Special Events
grow and tell

grow and tell

AS VENUES OUTSIDE the traditional hotel ballroom grow in popularity for special events, private clubs are capitalizing on the trend. Some are renovating event spaces, others are enhancing their culinary cachet, and still others are adding technological upgrades and new production possibilities. Whatever changes they're making to maintain a competitive edge, clubs are letting potential clients know about it by making smart, targeted marketing a prime priority.

DINING IN MIND

Accounting for a quarter of the club's annual revenue, parties are serious business for Wilmette, Ill.'s nearly 100-year-old, 68,000-square-foot Michigan Shores Club, located on the north shore of Lake Michigan. And it's business that chief operating officer David J. Coughlin wants not just to maintain, but to expand.

One area he has chosen to focus on is his kitchen space. “To effectively grow our [banquet and special event] business, it was necessary to completely dismantle our second-floor kitchen and rebuild it,” Coughlin says. The $1.5 million project, started in January and scheduled for completion in May, has meant expanding a lower-level kitchen to accommodate already booked events during construction. While the dual expansion projects entailed considerable work, the effort has been worthwhile.
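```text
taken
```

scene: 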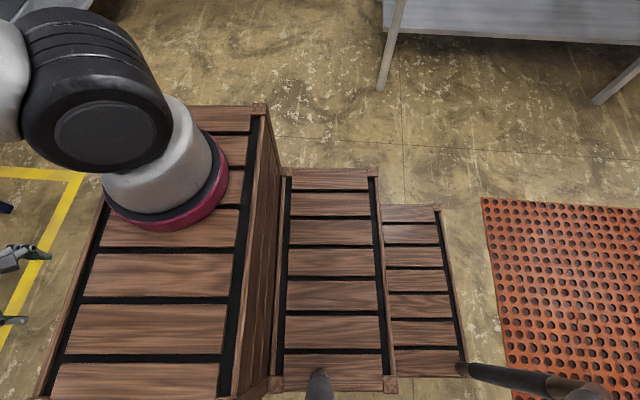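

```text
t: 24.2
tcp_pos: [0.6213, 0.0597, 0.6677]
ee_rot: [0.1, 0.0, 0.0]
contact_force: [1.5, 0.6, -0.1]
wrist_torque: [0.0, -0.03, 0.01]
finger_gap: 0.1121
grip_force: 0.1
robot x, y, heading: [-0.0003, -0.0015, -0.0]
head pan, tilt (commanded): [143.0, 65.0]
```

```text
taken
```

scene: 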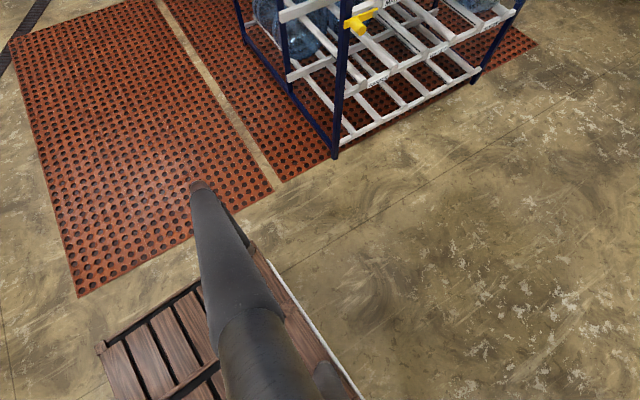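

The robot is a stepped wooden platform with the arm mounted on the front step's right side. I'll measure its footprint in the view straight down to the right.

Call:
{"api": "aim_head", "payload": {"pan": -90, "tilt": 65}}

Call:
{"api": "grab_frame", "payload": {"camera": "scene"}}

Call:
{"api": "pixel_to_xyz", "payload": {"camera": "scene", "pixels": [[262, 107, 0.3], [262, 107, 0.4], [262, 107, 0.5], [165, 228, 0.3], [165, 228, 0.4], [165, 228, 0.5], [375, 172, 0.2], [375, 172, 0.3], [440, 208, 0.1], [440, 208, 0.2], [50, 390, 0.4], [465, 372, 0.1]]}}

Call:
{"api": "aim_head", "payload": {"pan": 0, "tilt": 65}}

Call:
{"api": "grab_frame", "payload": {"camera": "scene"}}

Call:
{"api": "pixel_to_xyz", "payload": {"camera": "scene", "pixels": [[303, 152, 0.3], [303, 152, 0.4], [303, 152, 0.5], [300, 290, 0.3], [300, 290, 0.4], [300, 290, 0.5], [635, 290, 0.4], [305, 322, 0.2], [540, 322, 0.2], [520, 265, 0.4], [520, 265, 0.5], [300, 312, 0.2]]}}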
Not only will the rebuilt upper kitchen better serve large-scale special events — “the most profitable portion of our f&b revenue,” he says — but the expanded lower kitchen “will be able to service our increase in casual event business.”

With newly capacious kitchen facilities on hand, it's no wonder Michigan Shores has been beefing up culinary staff. In addition to employing a full-time executive chef, sous chef, pastry chef and garde manger, in recent months the club has begun bringing on students from nearby Evanston, Ill.'s Kendall Culinary College as interns, while hiring new graduates to join the kitchen's permanent crew.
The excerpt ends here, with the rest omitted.